WASHINGTON (Reuters) - Executives from rating agencies Standard & Poor's and Moody's Investors Service are scheduled to testify on Wednesday on attempts to reform the credit rating industry and the role it is playing in the U.S. debt ceiling debate.
A House Financial Services subcommittee said on Tuesday Deven Sharma, president of McGraw-Hill Cos Inc unit Standard & Poor's, and Michael Rowan, global managing director for the commercial group at Moody's Corp's Moody's Investors Service, will appear before the panel.
U.S. lawmakers are trying to close in on a deal to raise the $14.3 trillion U.S. debt limit by August 2 and avoid a credit default.
President Barack Obama warned in a televised address late on Monday that defaulting on U.S. debt obligations would be "a reckless and irresponsible outcome" to the stalemate in Washington. He called for a "fair compromise," and said a temporary extension of the debt ceiling would not solve the problem.
House Speaker John Boehner, the top Republican in the House, followed Obama with a televised response. He agrees the United States cannot default on its debt obligations, but says the American people will not accept an increase in the debt limit without significant spending cuts and reforms.

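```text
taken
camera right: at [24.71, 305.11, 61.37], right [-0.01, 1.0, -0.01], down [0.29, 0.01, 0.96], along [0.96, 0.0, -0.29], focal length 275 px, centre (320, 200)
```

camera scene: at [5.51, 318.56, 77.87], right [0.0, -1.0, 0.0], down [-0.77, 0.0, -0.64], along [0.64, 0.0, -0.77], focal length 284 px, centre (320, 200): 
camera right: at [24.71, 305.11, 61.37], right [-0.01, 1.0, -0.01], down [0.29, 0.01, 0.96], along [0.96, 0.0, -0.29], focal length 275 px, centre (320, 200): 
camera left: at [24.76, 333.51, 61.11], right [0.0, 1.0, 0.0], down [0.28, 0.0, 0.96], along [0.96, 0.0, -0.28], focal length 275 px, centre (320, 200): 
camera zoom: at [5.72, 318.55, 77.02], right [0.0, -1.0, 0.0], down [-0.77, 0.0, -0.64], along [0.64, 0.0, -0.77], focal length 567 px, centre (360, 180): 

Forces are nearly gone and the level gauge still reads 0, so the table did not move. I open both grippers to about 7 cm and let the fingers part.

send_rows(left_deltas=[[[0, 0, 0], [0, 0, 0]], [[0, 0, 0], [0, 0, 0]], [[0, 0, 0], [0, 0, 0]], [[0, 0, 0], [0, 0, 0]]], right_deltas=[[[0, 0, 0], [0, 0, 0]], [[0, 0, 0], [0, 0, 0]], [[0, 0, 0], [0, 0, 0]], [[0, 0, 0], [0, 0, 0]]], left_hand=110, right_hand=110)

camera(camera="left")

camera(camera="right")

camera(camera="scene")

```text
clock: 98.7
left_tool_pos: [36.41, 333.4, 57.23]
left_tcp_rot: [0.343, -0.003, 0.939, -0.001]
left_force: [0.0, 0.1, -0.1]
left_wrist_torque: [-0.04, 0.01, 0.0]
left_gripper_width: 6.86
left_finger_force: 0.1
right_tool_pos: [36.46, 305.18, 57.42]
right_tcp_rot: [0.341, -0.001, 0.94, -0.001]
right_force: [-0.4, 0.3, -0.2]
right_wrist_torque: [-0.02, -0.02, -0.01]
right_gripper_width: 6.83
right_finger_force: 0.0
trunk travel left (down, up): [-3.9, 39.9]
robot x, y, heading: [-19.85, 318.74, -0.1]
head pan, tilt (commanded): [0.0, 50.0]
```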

Sharma was named president of S&P in 2007, five years after joining McGraw-Hill in 2002. He was executive vice president of S&P's investment services and global sales division and prior to that executive vice president of global strategy at McGraw-Hill.
Rowan oversees Moody's management of the relationships with existing issuers, business development and strategic planning. He joined Moody's in 1996 as a senior analyst for leveraged finance from the corporate banking division of Bank of America.